Extract all lines from the data beneath that include the word "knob".

________

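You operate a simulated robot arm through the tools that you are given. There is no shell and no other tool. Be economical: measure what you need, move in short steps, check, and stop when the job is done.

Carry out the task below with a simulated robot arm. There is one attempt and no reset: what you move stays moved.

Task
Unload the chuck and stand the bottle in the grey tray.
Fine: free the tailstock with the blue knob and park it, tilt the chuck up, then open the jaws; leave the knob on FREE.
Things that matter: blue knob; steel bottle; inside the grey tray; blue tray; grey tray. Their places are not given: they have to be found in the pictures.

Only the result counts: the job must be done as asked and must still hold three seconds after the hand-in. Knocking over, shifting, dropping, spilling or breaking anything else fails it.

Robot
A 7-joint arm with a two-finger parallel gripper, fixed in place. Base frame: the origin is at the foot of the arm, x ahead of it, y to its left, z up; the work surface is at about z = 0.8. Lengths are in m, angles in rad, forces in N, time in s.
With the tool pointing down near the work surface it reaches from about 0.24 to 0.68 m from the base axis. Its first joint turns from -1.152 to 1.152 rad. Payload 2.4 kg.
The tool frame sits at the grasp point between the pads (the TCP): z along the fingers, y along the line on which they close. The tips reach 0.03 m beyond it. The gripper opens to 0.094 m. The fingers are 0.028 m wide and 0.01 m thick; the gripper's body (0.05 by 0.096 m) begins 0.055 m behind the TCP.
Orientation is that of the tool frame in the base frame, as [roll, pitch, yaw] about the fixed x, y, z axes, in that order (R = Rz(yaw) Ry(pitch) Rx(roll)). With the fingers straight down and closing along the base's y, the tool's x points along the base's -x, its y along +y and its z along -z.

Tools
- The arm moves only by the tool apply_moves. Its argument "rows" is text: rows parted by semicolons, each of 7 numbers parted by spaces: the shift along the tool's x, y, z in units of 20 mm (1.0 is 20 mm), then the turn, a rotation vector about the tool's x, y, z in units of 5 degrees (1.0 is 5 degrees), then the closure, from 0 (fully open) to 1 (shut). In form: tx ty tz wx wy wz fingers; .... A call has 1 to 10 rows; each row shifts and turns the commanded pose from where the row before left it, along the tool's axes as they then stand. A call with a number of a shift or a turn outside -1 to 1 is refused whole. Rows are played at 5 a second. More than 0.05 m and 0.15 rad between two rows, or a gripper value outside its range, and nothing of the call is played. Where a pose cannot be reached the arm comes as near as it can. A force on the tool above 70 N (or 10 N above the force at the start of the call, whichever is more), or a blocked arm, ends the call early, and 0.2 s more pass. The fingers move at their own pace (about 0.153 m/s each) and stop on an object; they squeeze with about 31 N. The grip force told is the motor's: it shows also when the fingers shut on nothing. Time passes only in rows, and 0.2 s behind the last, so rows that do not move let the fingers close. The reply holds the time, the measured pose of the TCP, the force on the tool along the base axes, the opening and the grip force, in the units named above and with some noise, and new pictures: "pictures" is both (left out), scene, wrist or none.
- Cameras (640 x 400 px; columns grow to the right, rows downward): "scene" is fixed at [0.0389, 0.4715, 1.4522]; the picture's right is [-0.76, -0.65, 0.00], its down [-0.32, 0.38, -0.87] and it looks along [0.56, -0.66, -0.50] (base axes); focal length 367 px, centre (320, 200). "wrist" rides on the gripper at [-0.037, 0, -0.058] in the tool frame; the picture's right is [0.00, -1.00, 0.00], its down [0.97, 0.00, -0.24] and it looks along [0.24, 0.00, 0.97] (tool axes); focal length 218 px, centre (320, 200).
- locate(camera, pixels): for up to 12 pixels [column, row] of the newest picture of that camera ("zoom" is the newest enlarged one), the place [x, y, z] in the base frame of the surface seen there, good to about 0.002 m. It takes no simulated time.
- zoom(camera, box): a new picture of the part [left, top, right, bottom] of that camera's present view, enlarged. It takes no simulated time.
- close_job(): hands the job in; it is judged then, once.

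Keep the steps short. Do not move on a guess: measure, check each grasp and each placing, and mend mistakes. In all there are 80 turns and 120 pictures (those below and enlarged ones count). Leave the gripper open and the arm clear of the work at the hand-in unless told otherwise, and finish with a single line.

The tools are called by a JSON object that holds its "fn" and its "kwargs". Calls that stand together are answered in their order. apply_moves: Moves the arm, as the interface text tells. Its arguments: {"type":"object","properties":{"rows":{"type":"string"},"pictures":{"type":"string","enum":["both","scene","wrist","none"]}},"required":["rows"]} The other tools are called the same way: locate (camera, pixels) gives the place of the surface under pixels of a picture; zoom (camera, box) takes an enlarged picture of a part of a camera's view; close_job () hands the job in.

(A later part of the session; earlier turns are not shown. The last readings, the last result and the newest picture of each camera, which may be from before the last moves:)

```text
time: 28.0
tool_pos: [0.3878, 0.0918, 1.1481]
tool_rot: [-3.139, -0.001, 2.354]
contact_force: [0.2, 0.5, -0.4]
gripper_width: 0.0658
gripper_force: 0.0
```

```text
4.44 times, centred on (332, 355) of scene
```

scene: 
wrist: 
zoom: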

________

EXPECTED OUTPUT -
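Fine: free the tailstock with the blue knob and park it, tilt the chuck up, then open the jaws; leave the knob on FREE.
Things that matter: blue knob; steel bottle; inside the grey tray; blue tray; grey tray. Their places are not given: they have to be found in the pictures.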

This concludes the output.